I understand that our BPSA policy is 2-deep leadership. That is, 2 leaders present at all times -- and mixed gender leaders with mixed-gender youth.
I double-checked, and the policy is not in the official "Child Protection Policy" document, but in some other materials I was provided, probably during training. We have 'done our best' to follow the 2-deep policy.
Unfortunately, there are practical difficulties with 2-deep leadership. Here are a couple of examples.
1. One of our Timberwolves has transportation issues, so our leaders often drive her to activities. Sometimes that means only 1 adult in the car, either alone or with another scout, for 10-30 minutes. We just don't have spare chaperones for travel.

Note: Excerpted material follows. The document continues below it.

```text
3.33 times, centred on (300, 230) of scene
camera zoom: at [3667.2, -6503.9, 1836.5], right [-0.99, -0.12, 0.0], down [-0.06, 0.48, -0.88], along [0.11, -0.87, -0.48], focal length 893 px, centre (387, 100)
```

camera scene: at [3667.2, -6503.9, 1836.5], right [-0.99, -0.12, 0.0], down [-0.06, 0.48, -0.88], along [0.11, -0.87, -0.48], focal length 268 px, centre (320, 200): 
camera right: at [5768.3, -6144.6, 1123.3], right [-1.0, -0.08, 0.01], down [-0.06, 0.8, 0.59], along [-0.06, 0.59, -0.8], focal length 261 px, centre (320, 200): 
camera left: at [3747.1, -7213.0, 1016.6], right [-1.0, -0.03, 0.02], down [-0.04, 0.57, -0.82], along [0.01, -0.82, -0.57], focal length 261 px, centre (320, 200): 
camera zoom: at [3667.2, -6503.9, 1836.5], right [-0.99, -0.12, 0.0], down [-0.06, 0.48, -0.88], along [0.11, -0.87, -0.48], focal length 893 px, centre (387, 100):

2. When a scout needs to use the restroom, there may be only one leader available to accompany the scout to the restroom location (another part of the building or the campsite, out of sight of other scouts). When parents are not present, it is impractical or impossible to send 2 leaders away from other duties.
3. In some cases, on outings or in meetings, we rely on another scout's parent to fulfill 2-deep requirements. Unfortunately, this parent might NOT be an official BPSA member with the full background check.
I do believe we are keeping our youth members safe, but I wonder if we are failing the 2-deep policy and need to make changes.
Are other groups dealing with this policy? Any advice for our group on managing the practical problems with a two-deep policy? Do I misunderstand the guidelines?
Hi Victoria. I just sent you a Trailhead message.
Below is where some of the information is located.
Youth Protection Guidelines
5. Adults should avoid situations where they are alone with young people. Wherever practicable, there should always be two or more adults present.
4. Leaders are strongly discouraged from being alone in their car with youth members.
Introduction to Traditional Scouting
Each section in your Group will require two registered adult leaders. If the section is co-ed, then there needs to be at least one female and one male leader. Additional parents may volunteer to assist with leading, but a registered leader must accompany the Scouts at all meetings and outings.
Two-Deep Leadership Discussion.
In reference to #2, I suggest just sending the Scout with a buddy (another Scout) for safety reasons. There's no reason an adult needs to accompany them to the bathroom.
We are drafting new guidance in this area right now. We literally have a new discussion with the board and safety committee and are working a reviewed youth protection guidelines document.
The best 'quick' advice is 1) to do your best 2) use background-checked, registered Rovers whenever possible, and 3) carpools can have a single leader in a car with multiple kids as long as the multiple cars are in line-of-site with each other.
More to come. Please ask for clarity. I'm rushing to dinner. :)
With a youth group I once ran we made sure we had at least one of my own kids riding along when transporting another youth. This was done when another adult was not available. My own children where usually along anyway. All of the children sat in back. Is this feasible for us to consider, or something similar? This idea might be what Page 11, #4 is getting at.
I think we should consider that we may have two related concepts:
-2-deep leadership pertains to overall *events*.
-No one-on-one contact pertains to sub-activities at those events or in-transit.
This means that no adult is ever alone with a child not their own. If an adult escort is required, such as to a first aid location, or in a car, either another adult or another youth is required. .
This is basically the BSA Youth Protection Training system. It is well-reasoned and works well. With younger Scouts at a hullabalo-sized event, I have e.g., taken a lost Scout back to their unit with my son in tow to prevent one-on-one contact with the other youth, then was ok to walk back with just my son because we were related. Otherwise, I'd have needed to pull two of my Scouts from the activity. In that situation, if we'd had radios, we could also have summoned camp staff to constitute two-deep. With older Scouts, I could have sent a buddy pair to escort a third to first aid, quartermaster, activity area, etc., so the two buddies would return as a pair.
Other elements: At least one adult 21+ years old, at least one registered. BSA also prohibits one-on-one digital contact.